According to FBI documents, Klansmen picked up the men in Meadville and took them into the Homochitto National Forest. There they were severely beaten, dumped into the trunk of a car, driven across the state line to Louisiana, weighted down with an engine block and left to drown in the Mississippi River.
Young says it was a tense time in the state.
"White supremacy was the status quo in Mississippi. To some people, it was just sport to go out and harass and kill black people," he said.
The Klan made its presence known in Mississippi by firebombing homes and threatening anyone who spoke up against segregation and Jim Crow laws. The FBI did investigate the murders of Moore and Dee but left it up to state officials to prosecute. Seale was arrested in November 1964. But the charges against him were eventually dropped and the murders largely forgotten.

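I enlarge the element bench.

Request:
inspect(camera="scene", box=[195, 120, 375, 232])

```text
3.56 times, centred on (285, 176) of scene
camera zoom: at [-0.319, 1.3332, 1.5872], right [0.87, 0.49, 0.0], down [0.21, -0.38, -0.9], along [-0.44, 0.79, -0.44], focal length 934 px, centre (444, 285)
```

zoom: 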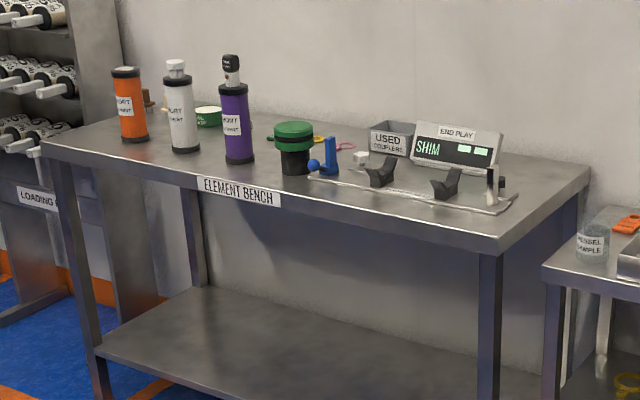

A Brother's Search for Justice
Thomas Moore, the older brother of Charles Eddie Moore, told NPR that he and his family spent years searching for information about the murders.
"My family — there was no way we could forget it, but we didn't want to remember," Moore said.
Moore said that at the time, a local sheriff sent his mother more than 150 miles away when she began asking questions about the incident. Moore said he has had nightmares about the murders throughout his life.
"We didn't have money to solicit help from attorneys," Moore said. "So the old saying is, we just had to eat it up."
The prosecution of a number of former Klansmen in reopened civil rights cases gave Moore and his family hope. Among the convictions: Byron De La Beckwith for the assassination of Medgar Evers; Edgar Ray Killen for his role in ordering the murders of the three civil rights workers in the Mississippi Burning case; and Tommy Blanton and Bobby Frank Cherry for the bombing of the 16th Street Baptist Church in Birmingham.
Seale says he is not guilty and denies that he was a member of the Klan. But there are questions about statements he made 43 years ago. FBI agents confronted Seale, saying they knew he committed the crime. Seale responded, "Yes. But I am not going to admit it. You are going to have to prove it."
Back in 2000, Jerry Mitchell, a reporter for The Clarion-Ledger in Jackson, spoke to Seale. Mitchell says he asked Seale whether he was concerned about authorities taking another look at the case. According to Mitchell, Seale answered, "They don't have any more than you've got — and that's nothing."
It's not easy to try old civil rights cases like this one, because witnesses are dying. Doug Jones, the former U.S. attorney in Birmingham, says these cases are important.
"I think [it] speaks volumes of how far we've come as a society," Jones said. "We're trying to do those things... [to] make right the wrongs that occurred and look forward."
That's a big change from the 1960s, when witnesses kept quiet and all-white juries rarely convicted anyone of hate crimes — no matter how strong the evidence.